Present every line in which the string "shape" appears.

● **Source excerpt**:
******************************

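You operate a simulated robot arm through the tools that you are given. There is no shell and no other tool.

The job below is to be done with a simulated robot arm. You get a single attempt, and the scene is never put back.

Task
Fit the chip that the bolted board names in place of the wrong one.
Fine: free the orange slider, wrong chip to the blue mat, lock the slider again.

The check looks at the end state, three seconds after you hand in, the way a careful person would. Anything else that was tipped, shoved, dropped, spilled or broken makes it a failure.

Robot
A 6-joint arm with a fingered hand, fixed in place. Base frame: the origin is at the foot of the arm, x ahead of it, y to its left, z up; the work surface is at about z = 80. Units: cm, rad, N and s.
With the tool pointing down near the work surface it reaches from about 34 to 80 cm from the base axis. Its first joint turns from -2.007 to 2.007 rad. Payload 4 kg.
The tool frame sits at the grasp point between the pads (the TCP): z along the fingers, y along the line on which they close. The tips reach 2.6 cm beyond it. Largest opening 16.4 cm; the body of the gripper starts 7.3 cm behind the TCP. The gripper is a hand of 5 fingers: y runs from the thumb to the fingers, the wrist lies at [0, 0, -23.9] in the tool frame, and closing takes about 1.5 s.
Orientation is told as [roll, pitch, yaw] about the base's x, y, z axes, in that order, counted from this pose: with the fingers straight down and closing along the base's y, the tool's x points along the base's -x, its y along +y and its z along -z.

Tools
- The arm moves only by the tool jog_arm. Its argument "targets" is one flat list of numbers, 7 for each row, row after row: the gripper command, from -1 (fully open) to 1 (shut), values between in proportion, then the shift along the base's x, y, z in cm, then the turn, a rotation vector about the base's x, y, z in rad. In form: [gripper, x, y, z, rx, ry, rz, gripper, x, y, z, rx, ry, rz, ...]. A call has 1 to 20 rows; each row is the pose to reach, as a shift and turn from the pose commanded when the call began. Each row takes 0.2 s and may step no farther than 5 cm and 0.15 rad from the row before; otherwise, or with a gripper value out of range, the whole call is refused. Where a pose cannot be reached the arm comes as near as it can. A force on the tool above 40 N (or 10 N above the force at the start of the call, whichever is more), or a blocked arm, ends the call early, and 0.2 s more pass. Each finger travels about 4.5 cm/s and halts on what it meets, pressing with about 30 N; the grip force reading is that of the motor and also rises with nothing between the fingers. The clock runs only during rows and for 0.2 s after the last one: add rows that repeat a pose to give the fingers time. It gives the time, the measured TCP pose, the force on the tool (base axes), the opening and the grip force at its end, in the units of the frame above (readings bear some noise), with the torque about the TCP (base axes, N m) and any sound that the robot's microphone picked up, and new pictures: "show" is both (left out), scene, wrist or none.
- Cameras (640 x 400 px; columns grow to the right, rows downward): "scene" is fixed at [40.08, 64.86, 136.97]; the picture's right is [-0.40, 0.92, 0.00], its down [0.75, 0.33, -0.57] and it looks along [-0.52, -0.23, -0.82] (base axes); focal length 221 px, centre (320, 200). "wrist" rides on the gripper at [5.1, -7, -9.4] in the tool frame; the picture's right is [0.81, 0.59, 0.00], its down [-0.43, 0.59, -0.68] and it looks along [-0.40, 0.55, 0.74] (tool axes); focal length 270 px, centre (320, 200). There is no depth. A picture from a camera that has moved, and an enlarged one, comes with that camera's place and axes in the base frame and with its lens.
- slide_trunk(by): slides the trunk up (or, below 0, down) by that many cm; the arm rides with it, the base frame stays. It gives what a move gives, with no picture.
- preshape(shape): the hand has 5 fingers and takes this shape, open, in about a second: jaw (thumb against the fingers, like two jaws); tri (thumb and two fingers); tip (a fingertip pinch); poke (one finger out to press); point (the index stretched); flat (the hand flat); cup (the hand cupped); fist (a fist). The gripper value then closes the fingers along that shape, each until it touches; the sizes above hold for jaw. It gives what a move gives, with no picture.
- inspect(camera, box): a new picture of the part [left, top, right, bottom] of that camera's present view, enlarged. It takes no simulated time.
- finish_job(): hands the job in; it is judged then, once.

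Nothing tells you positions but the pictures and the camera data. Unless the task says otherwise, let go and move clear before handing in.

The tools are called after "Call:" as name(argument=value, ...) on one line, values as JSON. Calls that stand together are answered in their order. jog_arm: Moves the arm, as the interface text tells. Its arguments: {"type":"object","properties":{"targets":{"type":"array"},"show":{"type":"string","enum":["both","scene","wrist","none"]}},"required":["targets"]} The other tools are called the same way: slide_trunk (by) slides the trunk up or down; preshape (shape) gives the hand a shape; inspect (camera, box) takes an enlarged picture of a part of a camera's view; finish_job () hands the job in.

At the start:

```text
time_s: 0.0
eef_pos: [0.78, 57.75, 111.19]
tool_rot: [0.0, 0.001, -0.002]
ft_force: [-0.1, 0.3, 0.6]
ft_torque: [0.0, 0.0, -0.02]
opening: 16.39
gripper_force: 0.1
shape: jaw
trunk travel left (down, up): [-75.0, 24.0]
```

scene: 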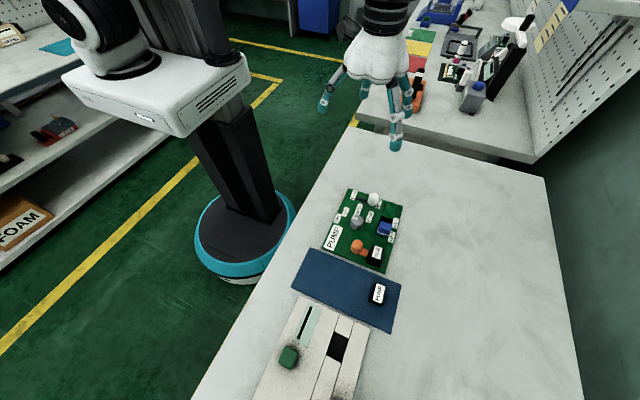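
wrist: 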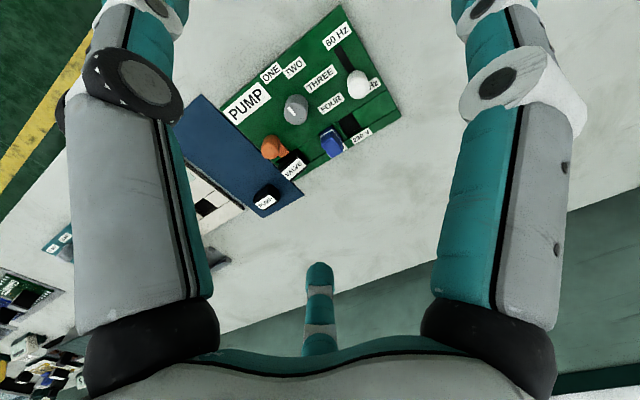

******************************

● **Solution to this exercise**:
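- preshape(shape): the hand has 5 fingers and takes this shape, open, in about a second: jaw (thumb against the fingers, like two jaws); tri (thumb and two fingers); tip (a fingertip pinch); poke (one finger out to press); point (the index stretched); flat (the hand flat); cup (the hand cupped); fist (a fist). The gripper value then closes the fingers along that shape, each until it touches; the sizes above hold for jaw. It gives what a move gives, with no picture.
The tools are called after "Call:" as name(argument=value, ...) on one line, values as JSON. Calls that stand together are answered in their order. jog_arm: Moves the arm, as the interface text tells. Its arguments: {"type":"object","properties":{"targets":{"type":"array"},"show":{"type":"string","enum":["both","scene","wrist","none"]}},"required":["targets"]} The other tools are called the same way: slide_trunk (by) slides the trunk up or down; preshape (shape) gives the hand a shape; inspect (camera, box) takes an enlarged picture of a part of a camera's view; finish_job () hands the job in.
shape: jaw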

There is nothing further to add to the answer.